Odd/Even "task 1 no longer passing" ???

I've run into this before, on other challenges, and it's really frustrating - not in a "I can't understand this" way, in a more fundamental "This program doesn't seem to work as a teaching method" way.

What I mean:

  1. Task One, passes.
  2. Task Two, passes.
  3. Task Three = Oops! It looks like task One is no longer passing!

At this point, my options are to Get Help or Go to Task One. If I go back to task one, I see that it hasn't changed, so I get:

  1. Task One, passes.
  2. Task Two, passes.
  3. Task Three = Oops! It looks like task One is no longer passing!

It's an endless loop, with no new information provided, and no way to troubleshoot the code unless I take it somewhere else, like Python Tutor.

Is that the point...? To force me to figure it out outside of Treehouse...?

Which I'm now doing - I know the code doesn't work. But I wanted to bring this up here - there just doesn't seem to be a way to figure out //why// it doesn't work using the provided tools. here.

even.py
import random
start = 5    
def even_odd(num):
    # If % 2 is 0, the number is even.
    # Since 0 is falsey, we have to invert it with not.
    return not num % 2
while start
    random_number = random.randint(1, 99)
    if even_odd(random_number) = 0
        print("{} is even".format(random_number))
    else:
        print("{} is even".format(random_number))
    start -= 1

3 Answers

Chris Freeman
MOD
Chris Freeman
Treehouse Moderator 68,426 Points

When a previous task is no longer work it is usually because new code contains a syntax error causing all testing and execution to fail.

In the case of your code, the following syntax errors exist:

  • if statement does not end in colon (":")
  • if statement using assignment ("=") instead of comparison ("==") operator
  • while statement does not end in colon (":")

There are also two bugs in the code:

  • The function even_odd() returns a Boolean. This can be used directly as the if conditional statement. No need to compare to an integer
  • The second print statement also says "even" instead of "odd"

Post back if you need more help. Good luck!!

IAN WOOD
IAN WOOD
1,336 Points

"When a previous task is no longer work it is usually because new code contains a syntax error causing all testing and execution to fail."

That's what I'm talking about - the Challenge environment often doesn't provide the information that you'd get from the console or the Workspace. While I'm booking along with the videos and Workspaces, I'm learning to read error messages, focusing on specific lines of code based on those, fixing them, and moving on - then I hit the Challenge space, and the feedback often drops to zero.
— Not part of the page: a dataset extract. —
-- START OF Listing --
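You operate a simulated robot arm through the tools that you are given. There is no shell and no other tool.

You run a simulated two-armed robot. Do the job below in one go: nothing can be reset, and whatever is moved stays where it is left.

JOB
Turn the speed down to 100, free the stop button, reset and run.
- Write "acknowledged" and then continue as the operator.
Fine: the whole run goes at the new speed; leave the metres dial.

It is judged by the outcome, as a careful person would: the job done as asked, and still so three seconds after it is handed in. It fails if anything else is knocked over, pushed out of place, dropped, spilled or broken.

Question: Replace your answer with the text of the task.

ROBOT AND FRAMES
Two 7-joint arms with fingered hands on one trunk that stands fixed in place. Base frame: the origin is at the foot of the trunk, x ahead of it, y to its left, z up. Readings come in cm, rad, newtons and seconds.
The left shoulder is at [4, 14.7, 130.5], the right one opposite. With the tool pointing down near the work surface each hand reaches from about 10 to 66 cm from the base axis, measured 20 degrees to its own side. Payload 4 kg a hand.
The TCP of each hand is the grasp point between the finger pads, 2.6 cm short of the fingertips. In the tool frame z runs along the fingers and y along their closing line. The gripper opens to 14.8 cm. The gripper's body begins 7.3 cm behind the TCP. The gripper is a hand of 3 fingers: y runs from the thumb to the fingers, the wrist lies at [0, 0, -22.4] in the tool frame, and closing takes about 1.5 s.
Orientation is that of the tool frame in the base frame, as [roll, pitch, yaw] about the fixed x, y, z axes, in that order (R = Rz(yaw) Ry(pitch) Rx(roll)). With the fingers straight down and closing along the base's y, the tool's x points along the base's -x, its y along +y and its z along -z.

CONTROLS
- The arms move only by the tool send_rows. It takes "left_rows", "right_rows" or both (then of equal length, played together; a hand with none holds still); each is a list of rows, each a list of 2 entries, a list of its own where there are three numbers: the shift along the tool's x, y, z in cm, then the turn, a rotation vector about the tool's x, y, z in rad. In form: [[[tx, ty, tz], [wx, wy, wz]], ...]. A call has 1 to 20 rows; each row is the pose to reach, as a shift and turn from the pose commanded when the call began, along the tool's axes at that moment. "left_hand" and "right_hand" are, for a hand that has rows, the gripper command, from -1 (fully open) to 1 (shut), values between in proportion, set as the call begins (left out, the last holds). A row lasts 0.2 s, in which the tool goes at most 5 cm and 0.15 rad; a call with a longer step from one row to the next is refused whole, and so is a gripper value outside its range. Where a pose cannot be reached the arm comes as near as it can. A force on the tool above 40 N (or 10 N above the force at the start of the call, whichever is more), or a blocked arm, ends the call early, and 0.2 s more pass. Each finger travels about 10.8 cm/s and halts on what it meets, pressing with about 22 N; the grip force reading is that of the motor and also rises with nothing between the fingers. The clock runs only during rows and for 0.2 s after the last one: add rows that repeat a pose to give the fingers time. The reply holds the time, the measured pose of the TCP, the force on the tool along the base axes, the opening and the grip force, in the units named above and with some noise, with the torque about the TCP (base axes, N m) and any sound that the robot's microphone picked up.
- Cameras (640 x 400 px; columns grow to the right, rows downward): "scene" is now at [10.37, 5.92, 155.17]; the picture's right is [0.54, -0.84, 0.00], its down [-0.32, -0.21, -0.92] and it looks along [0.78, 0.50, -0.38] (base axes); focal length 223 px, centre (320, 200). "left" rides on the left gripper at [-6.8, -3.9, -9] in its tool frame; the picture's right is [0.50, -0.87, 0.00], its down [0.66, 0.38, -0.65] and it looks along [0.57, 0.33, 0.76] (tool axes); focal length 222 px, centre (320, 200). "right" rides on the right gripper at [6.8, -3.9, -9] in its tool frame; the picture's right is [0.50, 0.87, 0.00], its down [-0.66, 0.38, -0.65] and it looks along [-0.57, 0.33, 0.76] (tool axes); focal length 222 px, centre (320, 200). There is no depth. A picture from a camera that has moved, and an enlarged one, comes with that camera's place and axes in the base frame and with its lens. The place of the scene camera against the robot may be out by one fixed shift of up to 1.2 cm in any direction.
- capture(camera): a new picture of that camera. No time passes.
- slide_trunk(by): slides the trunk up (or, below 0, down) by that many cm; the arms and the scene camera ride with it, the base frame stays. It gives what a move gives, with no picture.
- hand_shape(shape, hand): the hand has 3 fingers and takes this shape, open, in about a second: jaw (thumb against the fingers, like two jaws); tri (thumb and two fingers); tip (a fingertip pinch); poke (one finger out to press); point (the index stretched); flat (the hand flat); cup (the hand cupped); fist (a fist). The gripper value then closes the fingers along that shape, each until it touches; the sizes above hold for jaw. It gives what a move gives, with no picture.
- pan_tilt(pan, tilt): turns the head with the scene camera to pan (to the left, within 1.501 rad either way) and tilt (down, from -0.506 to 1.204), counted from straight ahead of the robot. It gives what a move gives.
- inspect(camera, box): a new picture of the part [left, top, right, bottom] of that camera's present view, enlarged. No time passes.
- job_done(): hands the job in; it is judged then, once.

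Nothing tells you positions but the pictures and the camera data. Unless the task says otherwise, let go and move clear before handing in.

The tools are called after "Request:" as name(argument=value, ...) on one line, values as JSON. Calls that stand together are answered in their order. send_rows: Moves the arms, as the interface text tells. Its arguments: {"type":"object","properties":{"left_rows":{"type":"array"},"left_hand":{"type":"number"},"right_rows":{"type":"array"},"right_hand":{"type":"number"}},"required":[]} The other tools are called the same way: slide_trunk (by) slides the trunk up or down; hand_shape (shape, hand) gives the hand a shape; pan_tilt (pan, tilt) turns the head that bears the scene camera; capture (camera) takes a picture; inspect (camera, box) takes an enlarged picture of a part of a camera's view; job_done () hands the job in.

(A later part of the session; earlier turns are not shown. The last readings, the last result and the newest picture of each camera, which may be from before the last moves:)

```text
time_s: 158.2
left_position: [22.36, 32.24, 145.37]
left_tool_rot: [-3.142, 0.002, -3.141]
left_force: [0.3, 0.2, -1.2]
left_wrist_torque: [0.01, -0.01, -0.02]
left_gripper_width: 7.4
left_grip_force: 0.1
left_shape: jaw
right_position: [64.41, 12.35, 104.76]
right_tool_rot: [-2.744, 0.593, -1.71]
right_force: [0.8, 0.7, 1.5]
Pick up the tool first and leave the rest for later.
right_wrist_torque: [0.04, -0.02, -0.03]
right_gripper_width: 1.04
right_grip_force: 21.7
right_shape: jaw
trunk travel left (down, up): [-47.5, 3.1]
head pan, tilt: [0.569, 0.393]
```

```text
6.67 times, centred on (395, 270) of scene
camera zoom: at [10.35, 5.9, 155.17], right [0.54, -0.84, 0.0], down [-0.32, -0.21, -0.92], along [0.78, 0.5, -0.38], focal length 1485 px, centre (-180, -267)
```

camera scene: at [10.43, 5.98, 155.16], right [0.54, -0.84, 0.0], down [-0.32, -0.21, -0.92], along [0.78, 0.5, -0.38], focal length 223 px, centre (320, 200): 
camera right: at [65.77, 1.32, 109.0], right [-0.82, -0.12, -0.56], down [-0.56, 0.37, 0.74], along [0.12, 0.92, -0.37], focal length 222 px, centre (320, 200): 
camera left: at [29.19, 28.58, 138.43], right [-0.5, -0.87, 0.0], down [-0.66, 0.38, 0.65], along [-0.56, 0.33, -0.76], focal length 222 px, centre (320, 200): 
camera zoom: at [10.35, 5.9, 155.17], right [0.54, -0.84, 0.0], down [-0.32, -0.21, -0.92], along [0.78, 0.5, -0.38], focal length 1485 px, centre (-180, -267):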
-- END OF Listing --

My question here wasn't really about what's wrong with the code for this particular challenge - that is, I don't want to be told what's wrong with it - not yet, anyway! - I want errors that I can use to figure that out myself. But I have to take the code elsewhere to do that, because "Oops! It looks like task One is no longer passing!" isn't a useful error.

So I'm really asking about the Treehouse environment, rather than Python - is there a reason that the Challenges are set up this way? (I mean yeah, I could skip them, but where's the fun in that? :) )

Chris Freeman
Chris Freeman
Treehouse Moderator 68,426 Points

The difficulty is in designing the challenge checker to catch errors and report them out as best it can. My understanding is that the checker isn't running a simple Python REPL shell and access to the equivalent stacktrace is not directly available. So when a syntax error occurs, it throws up it's hands and says it's no longer passing. Not the best solution, but now you know what to look for in this case.. Perhaps, one of the limitations is the challenge system is used across all programming courses and not specific to Python.

When answering questions on the community forum, I also will copy them over to Workspaces or run locally to see the error. This is a great approach and more realistic of the real world problems.

IAN WOOD
IAN WOOD
1,336 Points

I think that'll be my approach, too...it's not a super critical thing, but I had the thought - "Wait, maybe this is supposed to get me used to asking forums like Stack Overflow for help...?" So I wanted to make sure it wasn't me just missing the point or something. And that makes sense, yeah - it's not Python-specific, and it doesn't replicate the shell.

So when I write broken code and get a less-than-helpful error, I'll just run it locally.

Thanks for the info - I've got a long way to go, here, and this helped me understand the lay of the land 'round these parts.